A Jersey City livery driver who was struck on an icy Route 1&9 in Newark and thrown off the elevated roadway on Christmas Eve 2008 was awarded $1.75 million by a jury in a civil trial in Essex County, his attorney said.
Cesar Tuscano, 44, was thrown 30 to 50 feet in the accident that hospitalized him for more than three weeks. He suffered numerous fractures had a metal rod inserted into his leg and has undergone two knee surgeries.
The jury deliberated three to four hours after the week-long trial that ended Sept. 11.
According to court testimony, Tuscano, who worked for a Hoboken car service, was driving southbound on Route 1&9 in the early hours of Dec. 24, 2008 when he came upon an overturned Super Shuttle bus blocking the road. Tuscano got out of his vehicle to protect his passengers, but he was struck by another livery vehicle and vaulted over the bridge.
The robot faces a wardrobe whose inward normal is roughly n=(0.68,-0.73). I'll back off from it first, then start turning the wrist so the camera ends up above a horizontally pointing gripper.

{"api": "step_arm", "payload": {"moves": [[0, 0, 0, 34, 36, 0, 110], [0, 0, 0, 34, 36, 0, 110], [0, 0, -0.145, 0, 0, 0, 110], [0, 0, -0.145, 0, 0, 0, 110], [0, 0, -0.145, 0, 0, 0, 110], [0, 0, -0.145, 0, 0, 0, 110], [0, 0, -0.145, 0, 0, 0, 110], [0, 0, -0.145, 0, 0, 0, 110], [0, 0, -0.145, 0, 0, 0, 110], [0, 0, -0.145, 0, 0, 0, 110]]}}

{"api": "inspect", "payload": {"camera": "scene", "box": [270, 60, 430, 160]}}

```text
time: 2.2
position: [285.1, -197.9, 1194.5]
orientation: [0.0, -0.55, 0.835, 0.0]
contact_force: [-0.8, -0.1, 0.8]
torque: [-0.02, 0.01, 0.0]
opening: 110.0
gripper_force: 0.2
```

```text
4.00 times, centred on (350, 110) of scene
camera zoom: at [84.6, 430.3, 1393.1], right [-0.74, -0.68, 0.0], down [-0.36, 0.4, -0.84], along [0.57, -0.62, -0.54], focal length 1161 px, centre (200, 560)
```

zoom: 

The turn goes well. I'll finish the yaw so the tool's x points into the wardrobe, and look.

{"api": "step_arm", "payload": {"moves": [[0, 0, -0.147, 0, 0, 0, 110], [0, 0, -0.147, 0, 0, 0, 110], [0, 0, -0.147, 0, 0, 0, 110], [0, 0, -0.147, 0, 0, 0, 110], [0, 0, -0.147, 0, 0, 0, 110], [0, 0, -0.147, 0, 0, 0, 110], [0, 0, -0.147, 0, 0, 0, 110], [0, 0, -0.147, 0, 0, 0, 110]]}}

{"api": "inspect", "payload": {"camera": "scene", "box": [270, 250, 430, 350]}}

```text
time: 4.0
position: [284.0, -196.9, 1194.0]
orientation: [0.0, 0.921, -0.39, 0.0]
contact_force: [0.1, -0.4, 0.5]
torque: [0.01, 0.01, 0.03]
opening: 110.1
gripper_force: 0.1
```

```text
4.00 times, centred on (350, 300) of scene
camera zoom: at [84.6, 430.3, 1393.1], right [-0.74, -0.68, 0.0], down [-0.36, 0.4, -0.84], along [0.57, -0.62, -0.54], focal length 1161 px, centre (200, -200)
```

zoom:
The jury found the driver of the car that struck Tuscano, owned by Hoboken First Class car service, was 70 percent responsible for Tuscano’s injuries and the Super Shuttle driver 20 percent responsible. The jury found Tuscano himself 10 percent responsible.
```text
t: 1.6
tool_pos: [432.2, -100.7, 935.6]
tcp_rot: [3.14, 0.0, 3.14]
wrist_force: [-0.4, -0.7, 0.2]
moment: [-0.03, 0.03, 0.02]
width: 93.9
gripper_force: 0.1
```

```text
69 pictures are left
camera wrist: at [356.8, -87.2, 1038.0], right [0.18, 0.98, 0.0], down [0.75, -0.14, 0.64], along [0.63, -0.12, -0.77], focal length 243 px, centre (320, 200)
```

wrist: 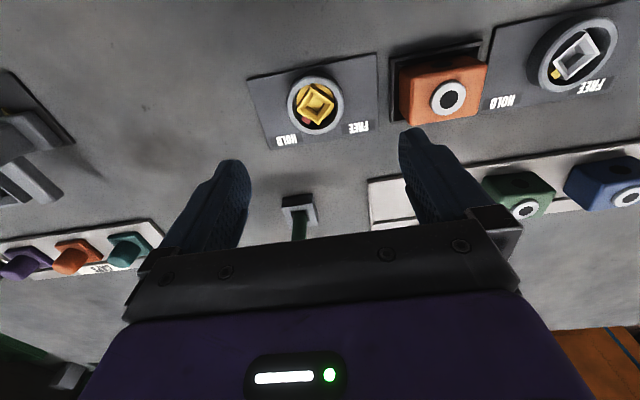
At trial, Eichen, partnerat Eichen, Crutchlow, Zaslow, LLP in Edison, argued that the shuttle bus driver was liable because had he controlled his vehicle, none of the subsequent events would have happened; and that the driver of the other livery vehicle was at fault for striking Tuscano.
“Cesar couldn’t be happier. It’s been almost four difficult years for him. There was a lot of uncertainty because it was going to a jury. … He could have ended up with nothing.”
Attorneys for Super Shuttle and Hoboken First Class made settlement offers that totaled $80,000, which were not difficult to reject. “(Tuscano) would have settled for a fair number, but we were so far apart.”
In personal injury cases in New Jersey, it’s up to the jury to decide how much a victim is awarded, but “it’s a gamble.” He added that the jury award in this case was fair.
“It was an appropriate value for the case.” Tuscano has been unable to work since the accident. “It’s a substantial amount of money. It was a sound verdict by the jury.”